Because of these internal schisms, the ABC is gradually losing the reasonably peaceful relationship it enjoyed with citizens before and after winning power in June 2017, especially with the poor, who initially appreciated the magnitude of the challenges Thabane’s government had inherited from Pakalitha Mosisili’s administration. They understood that not everything could be changed or done immediately.
But that trust and goodwill of communities and the ABC supporters is slowly ebbing away as they now see that delays are not all because of constraints facing government. “The people now see ABC for what it really is. It is a party of crooks and rascals which has over the years since it was established pretended that it was a party for the educated and sophisticated.
“Mahao is a professional academic and that is why they are scared of him. They are afraid that they will not continue to squander national resources under his leadership,” said Rakuoane. He added: “What is happening in the ABC now is that those who have captured that party are trying to block those believed to be intellectuals from controlling the party. It is a battle between crooks and the so-called the well-educated.”

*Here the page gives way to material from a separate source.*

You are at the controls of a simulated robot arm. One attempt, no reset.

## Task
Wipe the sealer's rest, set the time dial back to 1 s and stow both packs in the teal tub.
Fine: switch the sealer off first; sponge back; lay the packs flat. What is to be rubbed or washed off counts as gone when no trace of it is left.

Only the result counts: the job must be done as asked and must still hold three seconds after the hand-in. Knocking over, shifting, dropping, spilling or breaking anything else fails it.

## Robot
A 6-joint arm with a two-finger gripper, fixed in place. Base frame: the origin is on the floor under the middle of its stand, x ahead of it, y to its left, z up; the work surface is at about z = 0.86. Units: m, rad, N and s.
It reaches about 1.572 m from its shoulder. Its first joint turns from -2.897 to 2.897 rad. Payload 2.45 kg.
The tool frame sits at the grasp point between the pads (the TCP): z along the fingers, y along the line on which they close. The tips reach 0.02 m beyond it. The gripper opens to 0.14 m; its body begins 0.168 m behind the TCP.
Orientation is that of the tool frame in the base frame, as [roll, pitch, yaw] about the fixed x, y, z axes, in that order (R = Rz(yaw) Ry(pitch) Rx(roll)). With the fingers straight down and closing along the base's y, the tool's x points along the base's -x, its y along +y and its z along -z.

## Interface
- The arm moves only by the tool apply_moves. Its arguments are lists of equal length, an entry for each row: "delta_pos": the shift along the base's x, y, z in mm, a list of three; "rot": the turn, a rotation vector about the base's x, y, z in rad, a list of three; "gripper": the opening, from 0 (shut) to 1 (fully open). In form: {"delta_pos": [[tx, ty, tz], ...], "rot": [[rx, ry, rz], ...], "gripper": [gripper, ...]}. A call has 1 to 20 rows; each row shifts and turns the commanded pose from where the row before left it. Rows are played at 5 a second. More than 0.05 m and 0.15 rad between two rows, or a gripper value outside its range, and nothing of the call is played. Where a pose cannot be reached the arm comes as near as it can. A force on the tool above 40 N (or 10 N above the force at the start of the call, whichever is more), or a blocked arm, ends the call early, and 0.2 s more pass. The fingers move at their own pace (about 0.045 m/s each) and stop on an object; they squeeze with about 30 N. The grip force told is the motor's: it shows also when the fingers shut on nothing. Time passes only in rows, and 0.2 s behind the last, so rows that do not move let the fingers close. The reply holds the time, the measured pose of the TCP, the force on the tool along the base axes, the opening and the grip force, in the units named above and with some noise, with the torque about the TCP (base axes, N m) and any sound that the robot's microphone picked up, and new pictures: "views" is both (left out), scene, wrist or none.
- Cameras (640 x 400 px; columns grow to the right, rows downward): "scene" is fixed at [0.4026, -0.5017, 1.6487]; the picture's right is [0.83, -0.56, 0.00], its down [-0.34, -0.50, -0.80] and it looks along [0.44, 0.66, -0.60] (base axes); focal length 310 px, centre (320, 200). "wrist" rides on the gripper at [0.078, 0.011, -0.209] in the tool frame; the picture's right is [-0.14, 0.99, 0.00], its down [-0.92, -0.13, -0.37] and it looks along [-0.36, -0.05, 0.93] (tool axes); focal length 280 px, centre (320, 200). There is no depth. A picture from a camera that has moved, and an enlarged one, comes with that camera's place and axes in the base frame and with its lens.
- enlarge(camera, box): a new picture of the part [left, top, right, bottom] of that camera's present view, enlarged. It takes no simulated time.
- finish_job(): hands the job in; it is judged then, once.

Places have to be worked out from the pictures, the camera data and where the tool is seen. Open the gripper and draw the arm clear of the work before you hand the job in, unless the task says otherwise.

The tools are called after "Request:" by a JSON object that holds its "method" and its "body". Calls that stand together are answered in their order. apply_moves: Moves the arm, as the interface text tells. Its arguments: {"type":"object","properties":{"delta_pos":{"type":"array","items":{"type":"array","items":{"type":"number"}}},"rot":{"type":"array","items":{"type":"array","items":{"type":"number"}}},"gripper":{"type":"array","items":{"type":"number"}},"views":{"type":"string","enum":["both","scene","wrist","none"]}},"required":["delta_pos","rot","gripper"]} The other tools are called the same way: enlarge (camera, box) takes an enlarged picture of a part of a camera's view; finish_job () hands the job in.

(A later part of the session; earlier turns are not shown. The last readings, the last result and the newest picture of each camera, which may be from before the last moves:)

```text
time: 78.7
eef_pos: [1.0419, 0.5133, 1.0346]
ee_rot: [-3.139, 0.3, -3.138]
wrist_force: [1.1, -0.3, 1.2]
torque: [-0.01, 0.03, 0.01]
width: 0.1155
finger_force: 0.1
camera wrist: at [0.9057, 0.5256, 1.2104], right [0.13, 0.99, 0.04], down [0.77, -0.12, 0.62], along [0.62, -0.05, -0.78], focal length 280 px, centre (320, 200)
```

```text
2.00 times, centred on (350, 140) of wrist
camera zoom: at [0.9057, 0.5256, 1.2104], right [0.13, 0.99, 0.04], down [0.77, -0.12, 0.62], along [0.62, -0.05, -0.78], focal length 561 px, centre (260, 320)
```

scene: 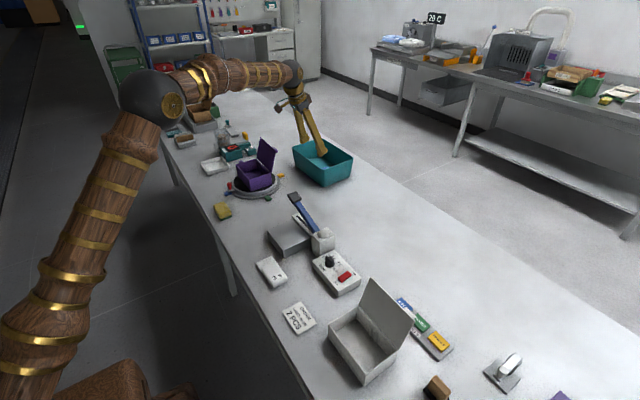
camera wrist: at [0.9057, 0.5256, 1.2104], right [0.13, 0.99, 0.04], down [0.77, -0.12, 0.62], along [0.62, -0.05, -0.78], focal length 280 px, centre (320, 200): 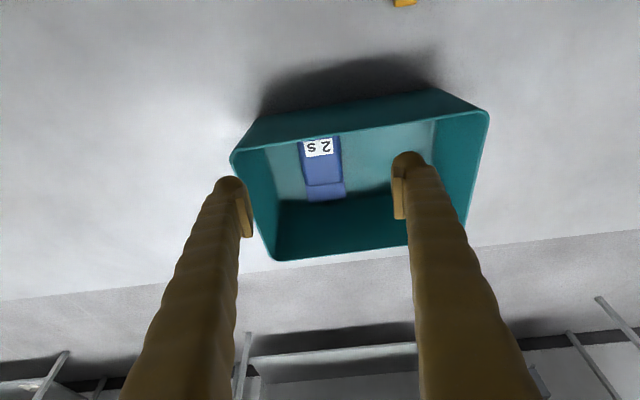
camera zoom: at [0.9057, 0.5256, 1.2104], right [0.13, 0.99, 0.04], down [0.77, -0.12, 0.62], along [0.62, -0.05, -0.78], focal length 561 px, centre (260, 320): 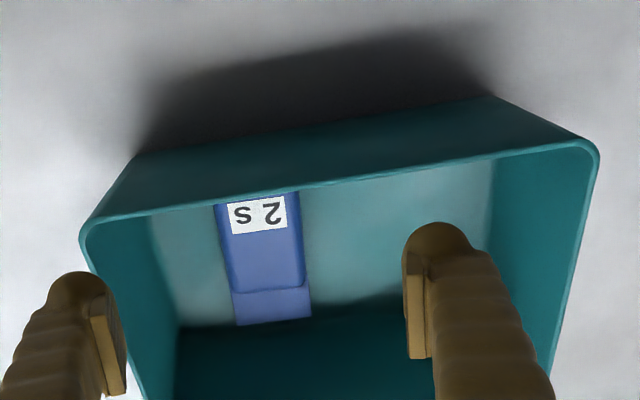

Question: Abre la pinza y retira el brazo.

After less than two years in power, he further said, there is growing evidence of diversion of funding intended to improve the lives of the poor into private pockets, resulting in a restive atmosphere. This is probably why ABC members elected Mahao despite apparent resistance from Thabane and the old NEC, observers said. Ponya advised Thabane to acknowledge Mahao’s victory and embrace him. He said great leaders choose to surround themselves with people smarter than themselves and are not threatened by talent and greatness. Instead, they actively support and fob off such brainpower.